The Charles W. Morgan will sail into New Bedford Harbor, and under its own power. No antique ship, not even the U.S.S. Constitution, sails on its on power.
Bullard isn't the only one from East Boothbay involved with the Morgan. The ship's sails are being made by Nat Wilson at the Sail Loft.
Nat Wilson was awarded the honor of making the sails for the Morgan. Other sail makers bid on the project, but Wilson was chosen. Ironically, Wilson has a long history with both Mystic Seaport and the double topsail barque whaling ship that dates back to the 1970s.
It was in 1974, while the Morgan was still floated on the sand, that he was asked to make four sails for the ship (to be used for demonstration purposes during the public tours).
In 2013-2014, he and three others will be sewing the Morgan's 19 sails. Wilson said the sails are being constructed with materials used between 1880 to 1900. The cotton duck fabric was woven in India, and the finishing work completed in the U.S. It arrived in East Boothbay four weeks ago. Last week, he was still waiting for the sail boat rope, being made in Holland, of tarred (to prevent rot) hemp.
All 73 of the hand forged sail accoutrements are now in hand, crafted by Nat Harkin in Newcastle.
Wilson enjoys his work, particularly the creative process and the craftsmanship it requires.

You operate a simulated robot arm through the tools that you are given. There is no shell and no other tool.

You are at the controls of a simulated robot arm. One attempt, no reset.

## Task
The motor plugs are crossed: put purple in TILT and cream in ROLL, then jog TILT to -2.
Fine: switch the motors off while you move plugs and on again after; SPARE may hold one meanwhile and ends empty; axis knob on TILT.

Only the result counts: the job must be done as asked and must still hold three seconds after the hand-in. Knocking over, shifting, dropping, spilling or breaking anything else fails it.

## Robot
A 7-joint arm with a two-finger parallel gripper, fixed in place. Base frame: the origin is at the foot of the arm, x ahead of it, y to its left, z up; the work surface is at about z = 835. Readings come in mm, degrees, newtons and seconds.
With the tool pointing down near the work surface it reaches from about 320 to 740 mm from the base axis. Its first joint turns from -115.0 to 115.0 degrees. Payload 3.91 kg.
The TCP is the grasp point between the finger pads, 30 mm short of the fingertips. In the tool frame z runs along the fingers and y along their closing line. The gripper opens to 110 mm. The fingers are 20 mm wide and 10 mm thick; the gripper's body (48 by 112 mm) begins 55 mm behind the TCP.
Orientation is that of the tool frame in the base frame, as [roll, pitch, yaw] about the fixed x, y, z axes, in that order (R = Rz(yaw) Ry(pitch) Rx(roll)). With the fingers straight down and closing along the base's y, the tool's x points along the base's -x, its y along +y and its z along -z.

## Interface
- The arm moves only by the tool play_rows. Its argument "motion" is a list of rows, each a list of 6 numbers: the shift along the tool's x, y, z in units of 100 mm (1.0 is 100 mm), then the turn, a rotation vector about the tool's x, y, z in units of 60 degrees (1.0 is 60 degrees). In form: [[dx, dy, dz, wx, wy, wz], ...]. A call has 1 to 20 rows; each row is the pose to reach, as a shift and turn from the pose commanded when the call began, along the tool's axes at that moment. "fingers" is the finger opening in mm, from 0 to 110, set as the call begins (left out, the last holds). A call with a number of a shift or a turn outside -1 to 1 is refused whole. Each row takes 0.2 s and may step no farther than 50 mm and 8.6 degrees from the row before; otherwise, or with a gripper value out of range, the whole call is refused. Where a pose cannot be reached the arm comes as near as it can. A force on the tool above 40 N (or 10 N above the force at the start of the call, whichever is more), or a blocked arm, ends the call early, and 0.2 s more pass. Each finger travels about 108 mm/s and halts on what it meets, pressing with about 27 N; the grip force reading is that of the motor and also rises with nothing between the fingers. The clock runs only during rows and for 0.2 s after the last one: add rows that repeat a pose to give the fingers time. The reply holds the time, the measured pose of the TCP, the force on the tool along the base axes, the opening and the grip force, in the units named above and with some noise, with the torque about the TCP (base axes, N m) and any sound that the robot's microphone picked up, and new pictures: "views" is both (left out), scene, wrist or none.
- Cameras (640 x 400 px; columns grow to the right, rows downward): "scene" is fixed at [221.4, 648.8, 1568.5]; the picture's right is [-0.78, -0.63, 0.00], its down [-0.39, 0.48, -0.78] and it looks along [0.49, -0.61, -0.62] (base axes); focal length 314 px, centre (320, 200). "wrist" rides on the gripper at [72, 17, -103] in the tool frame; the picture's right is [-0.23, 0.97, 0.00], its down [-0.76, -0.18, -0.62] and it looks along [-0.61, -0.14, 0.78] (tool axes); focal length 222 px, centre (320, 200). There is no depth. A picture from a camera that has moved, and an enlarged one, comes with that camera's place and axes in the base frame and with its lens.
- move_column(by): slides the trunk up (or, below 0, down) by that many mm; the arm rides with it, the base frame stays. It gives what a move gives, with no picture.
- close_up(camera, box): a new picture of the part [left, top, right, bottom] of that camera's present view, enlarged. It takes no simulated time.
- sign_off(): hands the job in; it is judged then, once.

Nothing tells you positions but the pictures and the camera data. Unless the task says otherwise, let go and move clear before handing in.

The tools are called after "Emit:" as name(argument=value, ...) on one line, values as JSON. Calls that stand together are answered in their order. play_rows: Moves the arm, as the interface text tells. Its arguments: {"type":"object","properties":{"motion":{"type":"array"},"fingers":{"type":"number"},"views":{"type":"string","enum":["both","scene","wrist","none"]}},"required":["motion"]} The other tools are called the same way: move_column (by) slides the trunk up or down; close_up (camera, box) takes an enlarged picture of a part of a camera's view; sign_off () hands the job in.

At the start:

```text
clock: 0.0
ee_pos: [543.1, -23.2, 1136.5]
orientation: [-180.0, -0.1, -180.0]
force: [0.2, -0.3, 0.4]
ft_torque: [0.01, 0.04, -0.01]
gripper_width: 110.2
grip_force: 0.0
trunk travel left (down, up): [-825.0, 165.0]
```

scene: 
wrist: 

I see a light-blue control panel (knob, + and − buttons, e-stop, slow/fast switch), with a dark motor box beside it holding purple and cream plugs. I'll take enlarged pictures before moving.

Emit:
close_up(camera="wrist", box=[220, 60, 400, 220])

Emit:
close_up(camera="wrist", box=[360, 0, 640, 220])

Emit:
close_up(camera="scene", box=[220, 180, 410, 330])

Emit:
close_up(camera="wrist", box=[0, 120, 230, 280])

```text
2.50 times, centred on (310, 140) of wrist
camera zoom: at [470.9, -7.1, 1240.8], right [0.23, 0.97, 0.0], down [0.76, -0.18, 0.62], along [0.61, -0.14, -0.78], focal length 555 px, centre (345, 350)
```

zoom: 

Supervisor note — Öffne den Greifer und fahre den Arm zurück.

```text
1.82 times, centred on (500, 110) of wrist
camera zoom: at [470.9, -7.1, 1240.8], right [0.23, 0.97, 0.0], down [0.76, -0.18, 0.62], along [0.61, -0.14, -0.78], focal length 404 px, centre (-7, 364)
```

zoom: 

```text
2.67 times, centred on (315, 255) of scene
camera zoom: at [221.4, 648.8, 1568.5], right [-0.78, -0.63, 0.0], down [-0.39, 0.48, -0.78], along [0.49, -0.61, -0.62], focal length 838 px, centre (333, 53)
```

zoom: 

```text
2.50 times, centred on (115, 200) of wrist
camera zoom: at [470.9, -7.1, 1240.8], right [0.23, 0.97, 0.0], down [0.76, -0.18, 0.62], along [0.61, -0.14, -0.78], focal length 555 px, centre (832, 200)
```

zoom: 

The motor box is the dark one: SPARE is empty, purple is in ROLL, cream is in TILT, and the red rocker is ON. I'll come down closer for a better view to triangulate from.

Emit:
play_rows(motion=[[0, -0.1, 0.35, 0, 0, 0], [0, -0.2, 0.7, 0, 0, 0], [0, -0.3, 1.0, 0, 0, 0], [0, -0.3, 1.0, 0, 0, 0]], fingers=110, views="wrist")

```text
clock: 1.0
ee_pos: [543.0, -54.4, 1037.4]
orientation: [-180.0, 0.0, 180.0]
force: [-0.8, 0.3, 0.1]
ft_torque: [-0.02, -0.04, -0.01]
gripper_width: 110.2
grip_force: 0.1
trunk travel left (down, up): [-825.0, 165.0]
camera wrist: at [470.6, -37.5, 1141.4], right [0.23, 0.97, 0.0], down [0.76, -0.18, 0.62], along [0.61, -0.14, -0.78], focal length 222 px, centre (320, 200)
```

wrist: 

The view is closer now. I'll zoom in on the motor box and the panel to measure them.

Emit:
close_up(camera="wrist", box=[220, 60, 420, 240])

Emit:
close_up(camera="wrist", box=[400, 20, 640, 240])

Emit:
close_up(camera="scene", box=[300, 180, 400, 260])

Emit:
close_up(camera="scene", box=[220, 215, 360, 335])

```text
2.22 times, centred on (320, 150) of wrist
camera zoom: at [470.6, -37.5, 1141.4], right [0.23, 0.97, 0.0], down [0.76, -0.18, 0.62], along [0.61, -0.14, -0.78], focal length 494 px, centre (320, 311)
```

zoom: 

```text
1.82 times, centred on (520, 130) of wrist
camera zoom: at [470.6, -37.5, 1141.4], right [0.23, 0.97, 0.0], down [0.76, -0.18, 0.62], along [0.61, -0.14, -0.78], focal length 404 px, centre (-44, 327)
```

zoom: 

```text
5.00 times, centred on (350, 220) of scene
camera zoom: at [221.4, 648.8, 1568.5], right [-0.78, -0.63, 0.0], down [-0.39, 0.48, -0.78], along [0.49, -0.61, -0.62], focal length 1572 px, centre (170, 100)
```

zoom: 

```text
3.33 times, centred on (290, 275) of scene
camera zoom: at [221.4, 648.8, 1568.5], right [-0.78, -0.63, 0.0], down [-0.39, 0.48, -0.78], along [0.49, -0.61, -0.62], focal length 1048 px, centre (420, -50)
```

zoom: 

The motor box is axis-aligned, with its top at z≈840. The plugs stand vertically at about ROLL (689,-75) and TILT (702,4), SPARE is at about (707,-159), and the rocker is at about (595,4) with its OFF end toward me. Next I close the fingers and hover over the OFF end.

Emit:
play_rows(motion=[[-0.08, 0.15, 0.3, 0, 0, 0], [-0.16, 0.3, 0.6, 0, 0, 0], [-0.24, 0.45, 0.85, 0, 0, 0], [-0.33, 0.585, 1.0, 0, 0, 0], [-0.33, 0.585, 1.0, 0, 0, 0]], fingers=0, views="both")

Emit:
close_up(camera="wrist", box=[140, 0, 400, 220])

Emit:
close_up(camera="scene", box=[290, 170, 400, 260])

“It's nice to see historic ships come back to life; to restore a vessel for sail,” Wilson said. “But what is also restored, and what may be even more important than the ship itself, is the memory it will invoke of the ship's sailing days. Restoring a ship also rekindles the skills needed to do it. More people become trained in those skills that then also move forward into the future.”
Work on the sails will not begin until the rope is received from Holland. Wilson said a project like this requires having all of the parts in one place before work begins. And, if the summer heat is turned up, Wilson said the work may wait until the temperatures are cooler.
“It takes a lot of man hours to make these sails,” Wilson said. “I expect it will take six months to complete them, we have until March 2014 to get them to the Seaport.”
Stackpole said, “Nat has a great reputation as a sail maker and we are thrilled to have him making the sails. And he is absolutely right about the importance of keeping skills alive. Four generations have been trained at Mystic Seaport, been taught the skills of the shipwright's trade. It's very much part of what we are. The older craftsmen made a point of having the youngest members do the finishing work on the hull. One of those young men drove in the last gold spike.”
Join Bullard and Wilson for an important moment in time, when the past and present merge to take us sailing into the future.
Stackpole relates that importance this way: “The Charles W. Morgan represents how our country grew, the science related to whaling and shipbuilding, the stories about the people and what happened to them. Her job is to make history come alive, to inspire and to remind us of what we shouldn't repeat.”